In the entries that follow, find the word "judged" and report each line it is on.

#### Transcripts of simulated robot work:
****
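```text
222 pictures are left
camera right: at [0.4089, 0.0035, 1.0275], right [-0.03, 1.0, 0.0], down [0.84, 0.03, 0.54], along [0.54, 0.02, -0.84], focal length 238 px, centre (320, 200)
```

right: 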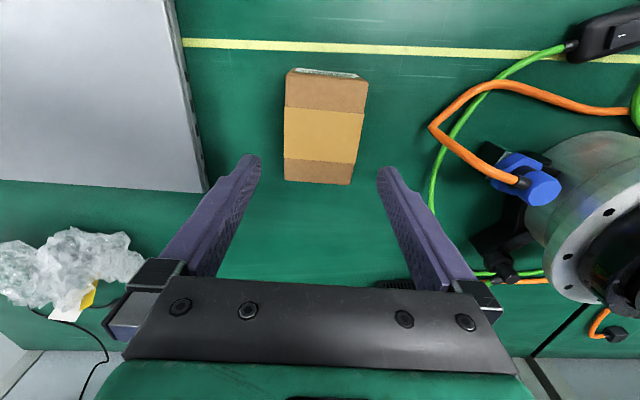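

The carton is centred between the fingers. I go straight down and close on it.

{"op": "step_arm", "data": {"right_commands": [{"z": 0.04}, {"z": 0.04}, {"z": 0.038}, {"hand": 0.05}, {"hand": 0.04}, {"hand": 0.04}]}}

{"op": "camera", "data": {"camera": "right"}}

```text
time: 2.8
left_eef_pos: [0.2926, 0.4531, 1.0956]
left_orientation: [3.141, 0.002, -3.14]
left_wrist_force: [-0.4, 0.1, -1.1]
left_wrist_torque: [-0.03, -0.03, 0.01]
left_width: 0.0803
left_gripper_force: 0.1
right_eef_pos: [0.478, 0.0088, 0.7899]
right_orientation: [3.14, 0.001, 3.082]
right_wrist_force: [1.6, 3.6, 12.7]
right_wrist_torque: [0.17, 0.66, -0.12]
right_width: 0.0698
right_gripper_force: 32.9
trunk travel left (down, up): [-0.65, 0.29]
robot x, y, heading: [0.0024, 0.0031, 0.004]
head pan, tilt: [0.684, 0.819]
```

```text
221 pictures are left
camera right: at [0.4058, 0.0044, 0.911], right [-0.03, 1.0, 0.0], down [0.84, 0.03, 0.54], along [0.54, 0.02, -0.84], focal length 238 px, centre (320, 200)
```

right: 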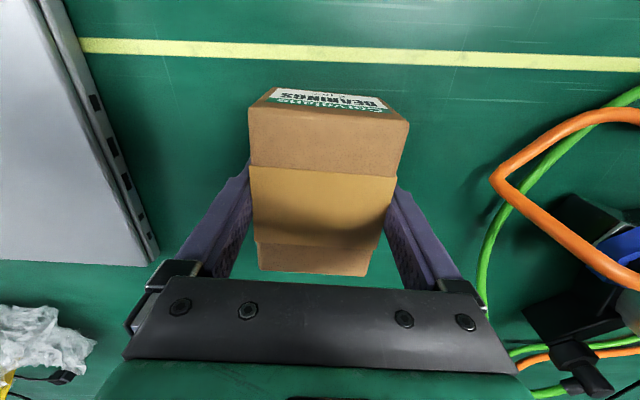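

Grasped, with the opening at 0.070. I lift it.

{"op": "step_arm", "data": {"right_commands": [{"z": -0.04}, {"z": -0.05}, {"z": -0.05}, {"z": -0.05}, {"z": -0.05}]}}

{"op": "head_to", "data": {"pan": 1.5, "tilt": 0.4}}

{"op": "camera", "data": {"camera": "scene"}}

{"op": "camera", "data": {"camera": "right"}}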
****
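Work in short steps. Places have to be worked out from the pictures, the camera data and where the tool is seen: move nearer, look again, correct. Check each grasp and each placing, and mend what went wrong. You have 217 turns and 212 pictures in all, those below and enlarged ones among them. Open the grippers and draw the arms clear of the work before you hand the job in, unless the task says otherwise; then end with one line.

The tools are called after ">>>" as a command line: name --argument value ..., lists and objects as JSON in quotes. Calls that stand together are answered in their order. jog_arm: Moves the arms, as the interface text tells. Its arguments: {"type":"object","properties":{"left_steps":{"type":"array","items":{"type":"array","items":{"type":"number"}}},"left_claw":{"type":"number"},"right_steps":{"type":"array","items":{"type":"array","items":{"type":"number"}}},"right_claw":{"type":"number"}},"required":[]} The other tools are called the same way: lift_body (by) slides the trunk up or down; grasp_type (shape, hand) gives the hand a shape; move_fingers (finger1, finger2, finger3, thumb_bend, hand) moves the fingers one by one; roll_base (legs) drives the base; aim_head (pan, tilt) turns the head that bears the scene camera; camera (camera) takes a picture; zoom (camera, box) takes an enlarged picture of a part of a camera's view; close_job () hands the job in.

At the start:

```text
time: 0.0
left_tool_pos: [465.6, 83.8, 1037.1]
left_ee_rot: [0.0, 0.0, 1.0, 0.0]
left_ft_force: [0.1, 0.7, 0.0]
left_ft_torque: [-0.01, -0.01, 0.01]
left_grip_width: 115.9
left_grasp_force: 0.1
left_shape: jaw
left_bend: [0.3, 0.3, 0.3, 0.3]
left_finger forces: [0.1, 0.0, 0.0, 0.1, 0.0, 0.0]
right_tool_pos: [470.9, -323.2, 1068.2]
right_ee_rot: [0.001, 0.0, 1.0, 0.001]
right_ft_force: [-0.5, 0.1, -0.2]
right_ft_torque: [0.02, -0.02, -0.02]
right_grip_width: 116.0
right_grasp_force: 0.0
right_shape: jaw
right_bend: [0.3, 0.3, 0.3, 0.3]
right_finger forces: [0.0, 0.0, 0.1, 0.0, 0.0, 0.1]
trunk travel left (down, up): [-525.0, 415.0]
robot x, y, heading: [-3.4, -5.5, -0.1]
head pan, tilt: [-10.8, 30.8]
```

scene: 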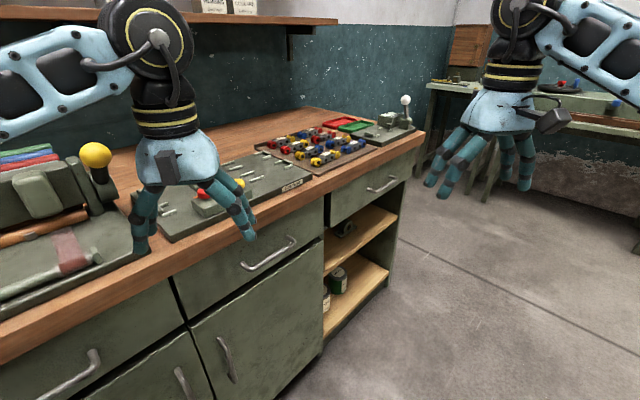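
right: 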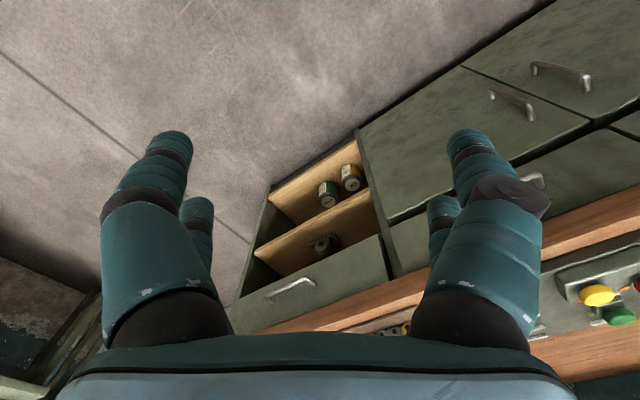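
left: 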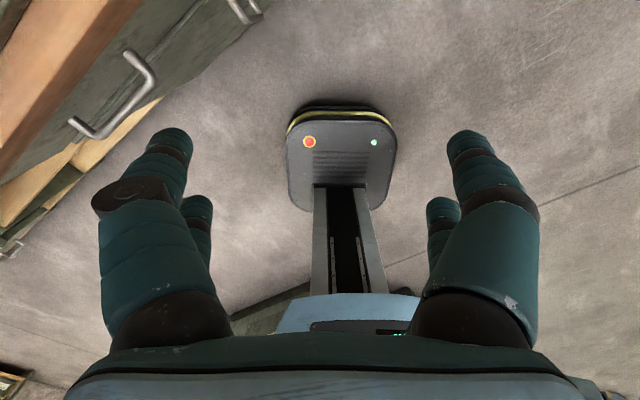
****
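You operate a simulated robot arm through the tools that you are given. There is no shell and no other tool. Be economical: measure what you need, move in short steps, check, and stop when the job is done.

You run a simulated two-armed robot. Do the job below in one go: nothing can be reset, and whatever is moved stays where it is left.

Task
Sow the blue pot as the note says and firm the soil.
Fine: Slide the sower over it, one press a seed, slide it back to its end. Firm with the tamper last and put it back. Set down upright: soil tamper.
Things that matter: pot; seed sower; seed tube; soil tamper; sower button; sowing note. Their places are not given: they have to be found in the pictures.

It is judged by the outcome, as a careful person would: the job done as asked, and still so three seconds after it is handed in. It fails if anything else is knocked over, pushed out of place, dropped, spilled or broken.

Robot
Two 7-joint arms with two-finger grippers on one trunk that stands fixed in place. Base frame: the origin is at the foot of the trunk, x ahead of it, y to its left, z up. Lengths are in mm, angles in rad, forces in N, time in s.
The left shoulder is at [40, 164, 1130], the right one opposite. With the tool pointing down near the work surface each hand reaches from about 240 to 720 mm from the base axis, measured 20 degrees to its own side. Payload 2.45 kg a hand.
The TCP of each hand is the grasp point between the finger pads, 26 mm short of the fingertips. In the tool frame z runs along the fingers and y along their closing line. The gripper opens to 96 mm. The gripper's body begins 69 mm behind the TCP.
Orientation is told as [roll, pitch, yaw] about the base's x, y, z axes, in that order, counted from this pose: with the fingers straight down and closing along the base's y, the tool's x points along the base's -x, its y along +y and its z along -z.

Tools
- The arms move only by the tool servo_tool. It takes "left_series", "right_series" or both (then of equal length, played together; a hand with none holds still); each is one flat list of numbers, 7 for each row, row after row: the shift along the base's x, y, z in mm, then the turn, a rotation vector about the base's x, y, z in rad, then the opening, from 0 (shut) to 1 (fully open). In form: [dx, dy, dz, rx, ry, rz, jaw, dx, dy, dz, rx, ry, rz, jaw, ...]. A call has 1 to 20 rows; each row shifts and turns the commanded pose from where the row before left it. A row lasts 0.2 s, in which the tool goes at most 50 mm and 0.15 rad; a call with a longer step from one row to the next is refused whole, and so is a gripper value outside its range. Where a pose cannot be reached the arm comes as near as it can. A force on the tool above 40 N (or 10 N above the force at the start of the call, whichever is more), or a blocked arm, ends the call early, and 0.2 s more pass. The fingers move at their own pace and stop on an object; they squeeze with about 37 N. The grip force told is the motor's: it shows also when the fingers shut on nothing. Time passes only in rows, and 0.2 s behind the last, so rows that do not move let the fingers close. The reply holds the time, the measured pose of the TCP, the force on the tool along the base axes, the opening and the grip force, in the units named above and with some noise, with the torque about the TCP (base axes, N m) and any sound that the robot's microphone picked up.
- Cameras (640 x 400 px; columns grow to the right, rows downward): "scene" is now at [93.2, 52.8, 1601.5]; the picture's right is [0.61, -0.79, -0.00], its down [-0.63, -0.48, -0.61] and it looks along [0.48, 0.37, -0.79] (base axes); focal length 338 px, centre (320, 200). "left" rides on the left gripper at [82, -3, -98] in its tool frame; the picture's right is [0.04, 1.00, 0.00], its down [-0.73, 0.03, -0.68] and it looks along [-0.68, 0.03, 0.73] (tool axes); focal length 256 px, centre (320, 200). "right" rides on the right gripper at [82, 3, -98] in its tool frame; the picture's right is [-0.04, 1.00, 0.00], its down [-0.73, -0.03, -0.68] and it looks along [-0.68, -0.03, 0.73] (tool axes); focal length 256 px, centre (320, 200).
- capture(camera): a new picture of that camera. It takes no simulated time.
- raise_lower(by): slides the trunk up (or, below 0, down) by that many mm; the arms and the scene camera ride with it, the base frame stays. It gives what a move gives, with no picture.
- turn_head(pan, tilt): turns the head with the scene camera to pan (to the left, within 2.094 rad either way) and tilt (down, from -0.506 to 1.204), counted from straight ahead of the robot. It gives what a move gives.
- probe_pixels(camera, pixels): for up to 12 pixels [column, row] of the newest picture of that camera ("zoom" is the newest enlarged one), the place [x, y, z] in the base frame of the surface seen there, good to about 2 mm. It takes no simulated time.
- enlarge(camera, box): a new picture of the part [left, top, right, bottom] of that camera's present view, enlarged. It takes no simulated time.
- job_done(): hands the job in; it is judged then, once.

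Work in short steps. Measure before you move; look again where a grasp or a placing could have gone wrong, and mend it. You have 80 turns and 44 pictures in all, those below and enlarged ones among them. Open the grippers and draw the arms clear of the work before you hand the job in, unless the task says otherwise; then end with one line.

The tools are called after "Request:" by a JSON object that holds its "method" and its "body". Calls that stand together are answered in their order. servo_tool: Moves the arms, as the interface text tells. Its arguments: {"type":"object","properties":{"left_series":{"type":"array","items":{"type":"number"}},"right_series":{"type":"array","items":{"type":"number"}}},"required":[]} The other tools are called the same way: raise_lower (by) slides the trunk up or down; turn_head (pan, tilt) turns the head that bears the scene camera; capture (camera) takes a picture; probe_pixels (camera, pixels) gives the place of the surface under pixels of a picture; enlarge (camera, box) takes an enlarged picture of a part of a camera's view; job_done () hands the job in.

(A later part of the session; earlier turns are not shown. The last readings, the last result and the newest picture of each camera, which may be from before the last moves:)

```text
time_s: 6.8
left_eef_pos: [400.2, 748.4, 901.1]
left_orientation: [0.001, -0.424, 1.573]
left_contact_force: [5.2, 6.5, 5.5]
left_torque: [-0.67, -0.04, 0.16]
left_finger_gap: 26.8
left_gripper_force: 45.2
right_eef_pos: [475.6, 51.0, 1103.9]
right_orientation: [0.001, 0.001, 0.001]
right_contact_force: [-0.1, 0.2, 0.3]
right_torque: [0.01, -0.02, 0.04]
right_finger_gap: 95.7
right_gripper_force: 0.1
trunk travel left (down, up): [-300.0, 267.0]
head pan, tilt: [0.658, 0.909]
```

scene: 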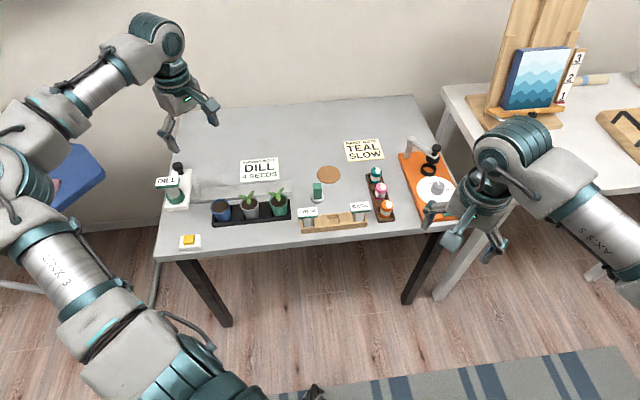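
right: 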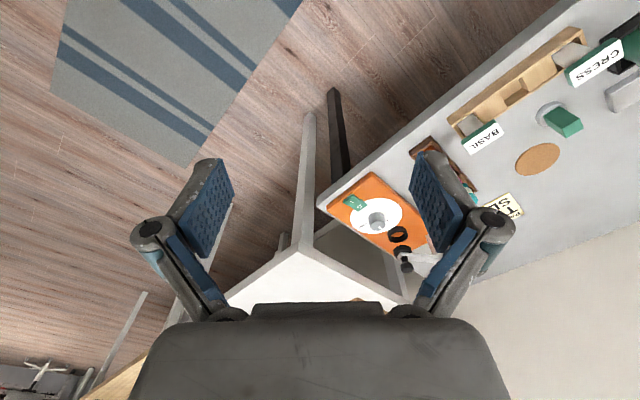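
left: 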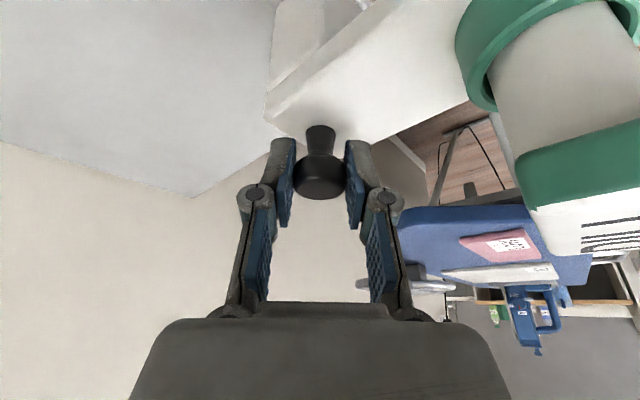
****
#### Solution to this exercise:
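It is judged by the outcome, as a careful person would: the job done as asked, and still so three seconds after it is handed in. It fails if anything else is knocked over, pushed out of place, dropped, spilled or broken.
- job_done(): hands the job in; it is judged then, once.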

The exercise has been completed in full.